● SOURCE

A few years ago in early November, a gift was left on my doorstep. It was a bale of hay, tightly bound with string.
Some women get flowers, I get straw. Even though a note wasn’t attached, I knew who was responsible. I had recently visited a friend’s house and was bowled over by her harvest entrance that would make Martha Stewart swoon.
Her front door was surrounded by pumpkins and glorious sunflowers placed on top of a hay bale. She credited her husband, Karl, for the hay bale element. Well done, Karl. Well done. I complimented his hay selection, which was perfect, not over-the-top, but impactful. Like Macy’s in New York City window-display impactful.
I love fall. It’s my favorite season. And for many years, I tried to decorate my home accordingly. On the side table in my foyer, I’d bring out the miniature wooden pumpkins with pumpkin-shaped candies in the pumpkin-shaped candy dish next to the pumpkin-scented candle because I ascribed to the Pier One belief that you really can’t have too much pumpkin. Yet my front door exterior just had a harvest wreath — with hot-glued mini pumpkins, naturally.
I felt something was missing, but what? Then I visited my friend.
It was the hay.

● EXERCISE GOAL
Extract from the source the words running from "I love fall." to "mini pumpkins, naturally.".

● SUPPLIED INFORMATION
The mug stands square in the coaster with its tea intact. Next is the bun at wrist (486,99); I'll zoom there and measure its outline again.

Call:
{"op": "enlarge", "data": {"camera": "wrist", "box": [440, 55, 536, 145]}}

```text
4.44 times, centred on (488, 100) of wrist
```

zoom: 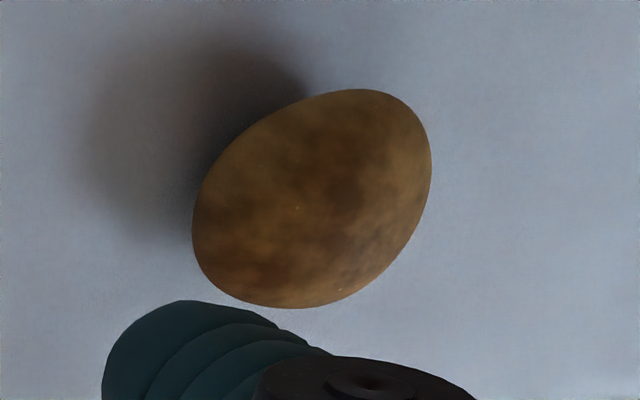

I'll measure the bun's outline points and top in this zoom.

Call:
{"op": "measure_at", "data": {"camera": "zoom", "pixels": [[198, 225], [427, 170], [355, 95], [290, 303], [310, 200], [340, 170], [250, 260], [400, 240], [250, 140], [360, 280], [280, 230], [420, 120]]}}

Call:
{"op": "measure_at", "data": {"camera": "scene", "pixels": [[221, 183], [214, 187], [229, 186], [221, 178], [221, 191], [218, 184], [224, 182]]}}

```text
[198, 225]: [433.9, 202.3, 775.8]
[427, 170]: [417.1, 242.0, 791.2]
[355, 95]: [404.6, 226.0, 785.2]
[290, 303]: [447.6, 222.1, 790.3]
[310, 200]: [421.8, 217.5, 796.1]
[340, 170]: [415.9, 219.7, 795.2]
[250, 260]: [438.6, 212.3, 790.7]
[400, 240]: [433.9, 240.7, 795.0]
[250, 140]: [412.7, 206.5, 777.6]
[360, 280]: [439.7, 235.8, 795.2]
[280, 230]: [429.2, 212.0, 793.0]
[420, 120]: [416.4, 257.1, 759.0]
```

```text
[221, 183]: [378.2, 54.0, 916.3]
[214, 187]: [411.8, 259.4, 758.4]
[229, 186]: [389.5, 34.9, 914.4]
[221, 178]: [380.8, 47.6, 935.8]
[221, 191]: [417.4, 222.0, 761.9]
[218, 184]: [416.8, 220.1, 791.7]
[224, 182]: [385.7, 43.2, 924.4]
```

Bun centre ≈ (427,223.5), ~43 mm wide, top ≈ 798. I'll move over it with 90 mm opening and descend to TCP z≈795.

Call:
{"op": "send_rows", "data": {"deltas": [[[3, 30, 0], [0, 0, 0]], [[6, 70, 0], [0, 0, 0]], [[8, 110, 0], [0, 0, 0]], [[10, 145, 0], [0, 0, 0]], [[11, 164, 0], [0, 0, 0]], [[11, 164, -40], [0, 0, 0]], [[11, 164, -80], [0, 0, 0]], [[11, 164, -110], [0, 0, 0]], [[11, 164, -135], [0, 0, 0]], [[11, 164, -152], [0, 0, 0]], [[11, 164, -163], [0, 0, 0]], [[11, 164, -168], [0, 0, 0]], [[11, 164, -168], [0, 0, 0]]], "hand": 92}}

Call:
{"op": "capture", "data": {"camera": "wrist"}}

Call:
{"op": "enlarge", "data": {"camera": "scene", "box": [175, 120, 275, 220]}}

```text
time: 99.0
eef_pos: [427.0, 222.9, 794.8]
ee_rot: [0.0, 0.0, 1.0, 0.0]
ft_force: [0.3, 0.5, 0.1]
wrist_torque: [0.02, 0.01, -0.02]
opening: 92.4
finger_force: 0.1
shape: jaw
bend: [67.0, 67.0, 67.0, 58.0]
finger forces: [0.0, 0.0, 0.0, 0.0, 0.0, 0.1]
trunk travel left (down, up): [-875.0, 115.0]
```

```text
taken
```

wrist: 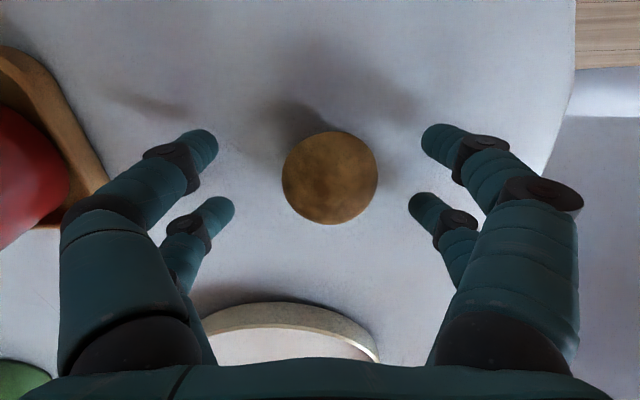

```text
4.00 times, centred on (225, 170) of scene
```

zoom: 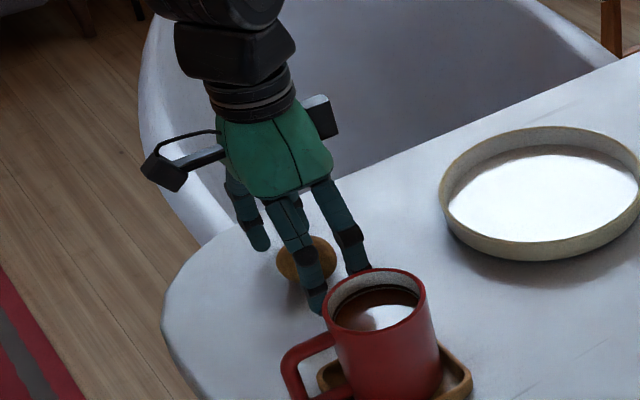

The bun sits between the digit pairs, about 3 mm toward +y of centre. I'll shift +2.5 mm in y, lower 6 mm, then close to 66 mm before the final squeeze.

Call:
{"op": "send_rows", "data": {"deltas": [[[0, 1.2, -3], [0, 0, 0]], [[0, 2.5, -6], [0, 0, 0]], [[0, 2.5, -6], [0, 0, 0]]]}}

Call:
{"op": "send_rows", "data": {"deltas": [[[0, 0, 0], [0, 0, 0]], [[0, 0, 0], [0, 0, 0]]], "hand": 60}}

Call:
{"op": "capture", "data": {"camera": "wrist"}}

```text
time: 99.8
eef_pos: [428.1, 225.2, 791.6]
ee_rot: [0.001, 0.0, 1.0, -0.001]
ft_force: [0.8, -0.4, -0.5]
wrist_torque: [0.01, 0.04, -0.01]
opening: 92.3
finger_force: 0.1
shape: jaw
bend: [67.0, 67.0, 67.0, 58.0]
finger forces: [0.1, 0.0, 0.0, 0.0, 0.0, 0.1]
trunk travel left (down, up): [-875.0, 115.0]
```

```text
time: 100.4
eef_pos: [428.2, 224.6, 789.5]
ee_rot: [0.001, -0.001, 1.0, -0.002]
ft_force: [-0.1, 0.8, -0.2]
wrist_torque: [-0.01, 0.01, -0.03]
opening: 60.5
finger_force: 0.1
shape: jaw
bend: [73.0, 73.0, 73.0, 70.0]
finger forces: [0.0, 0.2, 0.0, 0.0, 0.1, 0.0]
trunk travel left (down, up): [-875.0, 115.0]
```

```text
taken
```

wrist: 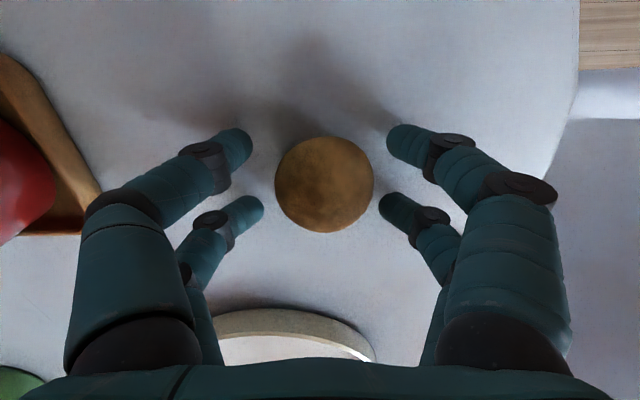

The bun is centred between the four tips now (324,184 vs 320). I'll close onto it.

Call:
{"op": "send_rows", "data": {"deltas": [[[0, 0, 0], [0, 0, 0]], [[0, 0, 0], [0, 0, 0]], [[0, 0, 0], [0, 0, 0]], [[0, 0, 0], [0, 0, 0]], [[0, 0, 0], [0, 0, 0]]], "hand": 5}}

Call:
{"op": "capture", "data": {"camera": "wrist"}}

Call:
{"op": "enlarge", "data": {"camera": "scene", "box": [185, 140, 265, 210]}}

● RESULT OF THE EXERCISE
I love fall. It’s my favorite season. And for many years, I tried to decorate my home accordingly. On the side table in my foyer, I’d bring out the miniature wooden pumpkins with pumpkin-shaped candies in the pumpkin-shaped candy dish next to the pumpkin-scented candle because I ascribed to the Pier One belief that you really can’t have too much pumpkin. Yet my front door exterior just had a harvest wreath — with hot-glued mini pumpkins, naturally.